In its earlier years, Vyper embedded reentrancy protection directly as a function decorator at the compiler level. Team Vyper had been pushing the conversation on completely disabling reentrancy contract-wide by default, for the sake of security.
This poll was being circulated just a few months before the hack.
It was a cruel shiv of irony that Vyper’s novel reentrancy decorator would be prove faulty in the infamous exploit. While the hack stalled this particular conversation, it still raised an important topic. The logical resolution would have been that Vyper and Solidity both expanded protections against reentrancy hacks. In other words, the winners would be both languages, and likely millions of dollars worth of user funds that would never wind up hacked.
This mutually beneficial competition produces benefits beyond this reentrancy example. For another example, furious gas golfing has pushed both Vyper and Solidity to find new and innovative means to torture bytecode to save users more money. Every time Vyper and Solidity devs squabble, the winner is anybody who uses the EVM.
Having multiple teams competing guarantees that best practices and innovative features don’t remain siloed within a single framework. When one team pioneers a security feature, others take notice, which elevates the industry standard as a whole. Ultimately, it’s the end users—developers and the broader community—who benefit from this convergence of ideas, as the tools they rely on become safer and more resilient, especially in a field where small vulnerabilities can have massive consequences.
No Vyper? No competition. Solidity benefits from Vyper. Vyper benefits from Solidity.
If Vyper can’t fund its work by passing the hat, it could find outside-the-box solutions. Vyper could pursue a for-profit model: Pay for the compiler?

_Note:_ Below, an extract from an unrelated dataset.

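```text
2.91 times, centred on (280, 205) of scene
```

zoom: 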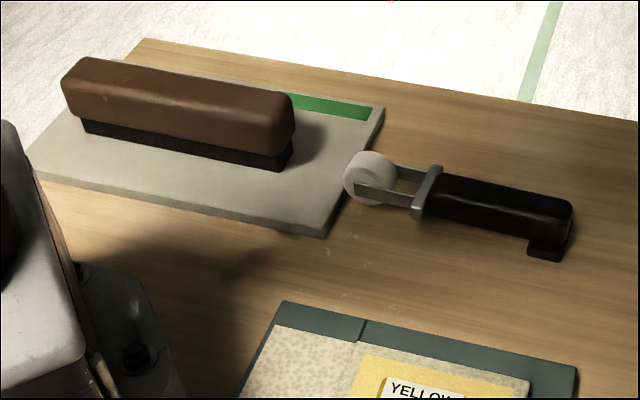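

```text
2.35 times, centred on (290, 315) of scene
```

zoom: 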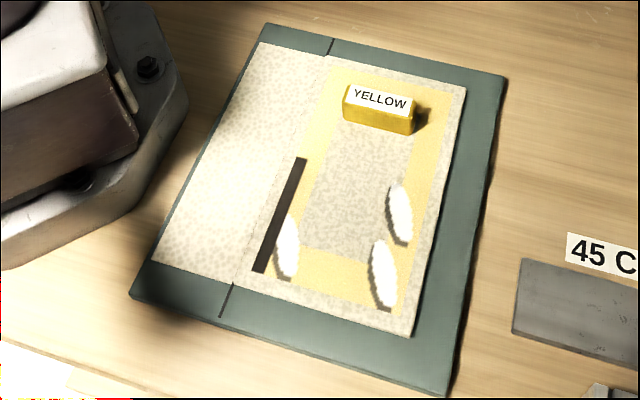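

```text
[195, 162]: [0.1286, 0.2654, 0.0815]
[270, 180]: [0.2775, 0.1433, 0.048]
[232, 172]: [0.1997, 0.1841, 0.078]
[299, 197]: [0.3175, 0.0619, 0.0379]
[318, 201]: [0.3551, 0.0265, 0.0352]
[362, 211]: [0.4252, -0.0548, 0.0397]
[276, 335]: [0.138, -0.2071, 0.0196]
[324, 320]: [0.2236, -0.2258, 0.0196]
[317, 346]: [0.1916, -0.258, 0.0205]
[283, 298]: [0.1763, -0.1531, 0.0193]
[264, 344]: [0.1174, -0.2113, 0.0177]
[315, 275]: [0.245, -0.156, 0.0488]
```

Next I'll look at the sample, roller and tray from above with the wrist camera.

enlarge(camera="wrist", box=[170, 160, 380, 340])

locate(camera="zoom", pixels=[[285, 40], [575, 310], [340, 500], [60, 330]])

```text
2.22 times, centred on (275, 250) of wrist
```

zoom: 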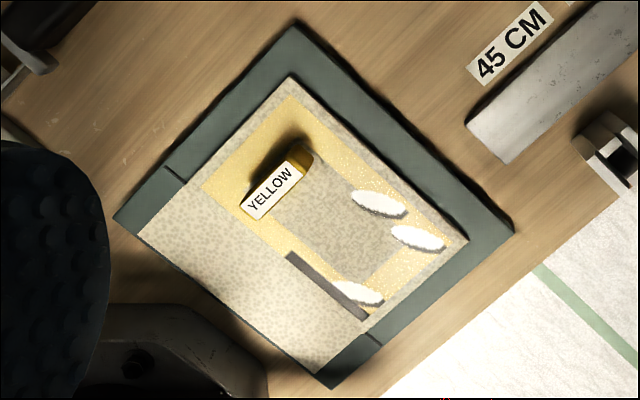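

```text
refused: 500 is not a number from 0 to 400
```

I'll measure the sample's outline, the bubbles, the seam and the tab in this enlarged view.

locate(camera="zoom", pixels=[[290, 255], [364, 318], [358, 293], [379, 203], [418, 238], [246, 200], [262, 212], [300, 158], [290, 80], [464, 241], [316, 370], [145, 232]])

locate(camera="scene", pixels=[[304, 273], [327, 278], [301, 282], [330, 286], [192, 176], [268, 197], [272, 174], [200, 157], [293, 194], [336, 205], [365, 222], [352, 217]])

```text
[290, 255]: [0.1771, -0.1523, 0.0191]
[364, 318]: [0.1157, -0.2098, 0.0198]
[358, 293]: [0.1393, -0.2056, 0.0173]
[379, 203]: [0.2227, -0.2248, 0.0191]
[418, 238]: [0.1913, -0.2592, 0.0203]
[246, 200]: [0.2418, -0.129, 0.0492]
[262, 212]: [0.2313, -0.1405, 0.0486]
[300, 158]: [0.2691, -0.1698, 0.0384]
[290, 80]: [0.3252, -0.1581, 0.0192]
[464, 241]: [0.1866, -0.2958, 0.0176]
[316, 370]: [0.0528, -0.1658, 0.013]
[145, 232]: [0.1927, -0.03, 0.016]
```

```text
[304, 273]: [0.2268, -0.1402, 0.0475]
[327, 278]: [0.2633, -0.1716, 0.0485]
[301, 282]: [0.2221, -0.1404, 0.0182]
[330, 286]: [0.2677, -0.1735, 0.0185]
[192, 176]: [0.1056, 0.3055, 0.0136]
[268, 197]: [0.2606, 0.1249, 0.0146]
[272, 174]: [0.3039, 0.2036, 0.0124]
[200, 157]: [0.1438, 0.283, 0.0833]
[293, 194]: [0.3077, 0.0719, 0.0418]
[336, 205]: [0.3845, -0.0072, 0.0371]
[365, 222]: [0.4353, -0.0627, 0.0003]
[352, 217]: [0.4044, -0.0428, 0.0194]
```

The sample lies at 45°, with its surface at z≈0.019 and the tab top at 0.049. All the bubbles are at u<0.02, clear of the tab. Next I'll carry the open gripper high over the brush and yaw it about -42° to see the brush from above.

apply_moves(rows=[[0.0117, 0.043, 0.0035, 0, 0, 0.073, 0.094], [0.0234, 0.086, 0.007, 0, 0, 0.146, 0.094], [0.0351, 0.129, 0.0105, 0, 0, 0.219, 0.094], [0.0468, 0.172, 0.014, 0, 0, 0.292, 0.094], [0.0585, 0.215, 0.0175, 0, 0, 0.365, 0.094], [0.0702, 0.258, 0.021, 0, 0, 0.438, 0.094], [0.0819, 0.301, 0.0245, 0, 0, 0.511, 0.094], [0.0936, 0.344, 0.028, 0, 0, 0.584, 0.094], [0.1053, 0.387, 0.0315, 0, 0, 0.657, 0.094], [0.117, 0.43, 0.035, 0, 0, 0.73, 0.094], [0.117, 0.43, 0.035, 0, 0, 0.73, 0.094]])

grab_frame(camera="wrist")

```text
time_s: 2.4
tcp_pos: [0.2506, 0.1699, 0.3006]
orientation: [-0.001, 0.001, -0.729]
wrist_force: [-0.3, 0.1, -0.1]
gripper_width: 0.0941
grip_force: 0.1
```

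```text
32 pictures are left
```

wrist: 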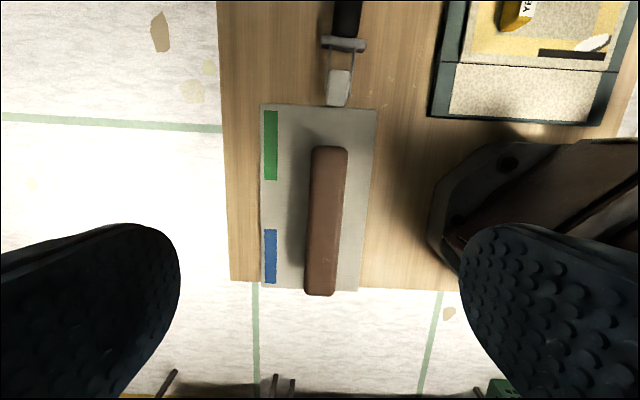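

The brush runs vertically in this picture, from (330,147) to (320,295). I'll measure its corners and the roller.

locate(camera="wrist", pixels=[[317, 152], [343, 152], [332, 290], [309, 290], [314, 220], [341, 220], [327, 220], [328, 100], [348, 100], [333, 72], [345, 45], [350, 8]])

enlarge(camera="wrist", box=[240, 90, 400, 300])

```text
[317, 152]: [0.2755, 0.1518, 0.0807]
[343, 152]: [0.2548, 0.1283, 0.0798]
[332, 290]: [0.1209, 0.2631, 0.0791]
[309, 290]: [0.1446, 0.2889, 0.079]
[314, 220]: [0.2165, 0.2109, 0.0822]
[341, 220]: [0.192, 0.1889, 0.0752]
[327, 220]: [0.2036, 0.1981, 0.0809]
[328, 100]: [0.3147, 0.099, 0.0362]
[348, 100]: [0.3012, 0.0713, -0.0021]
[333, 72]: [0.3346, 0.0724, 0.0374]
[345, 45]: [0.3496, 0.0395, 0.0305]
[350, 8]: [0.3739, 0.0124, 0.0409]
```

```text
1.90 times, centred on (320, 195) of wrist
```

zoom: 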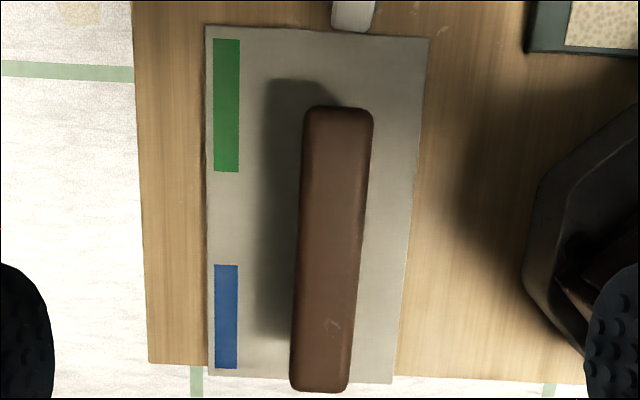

Raise a VC round? Release an NFT collection? Certainly there are plenty of ideas, and we’d invite readers to suggest quick wins should it become necessary…
But isn’t it better to let the devs focus on development? Vyper devs are certainly top tier. It’s far better for the EVM if they can focus their efforts on compiler innovation, tooling, and libraries, not wasting energy on pumping and dumping a memecoin to pay the bills.
Let’s support a multiplicity of languages so that the entire EVM improves. Let’s hope the EF makes the wise investment of supporting Vyper, as it has done with Solidity.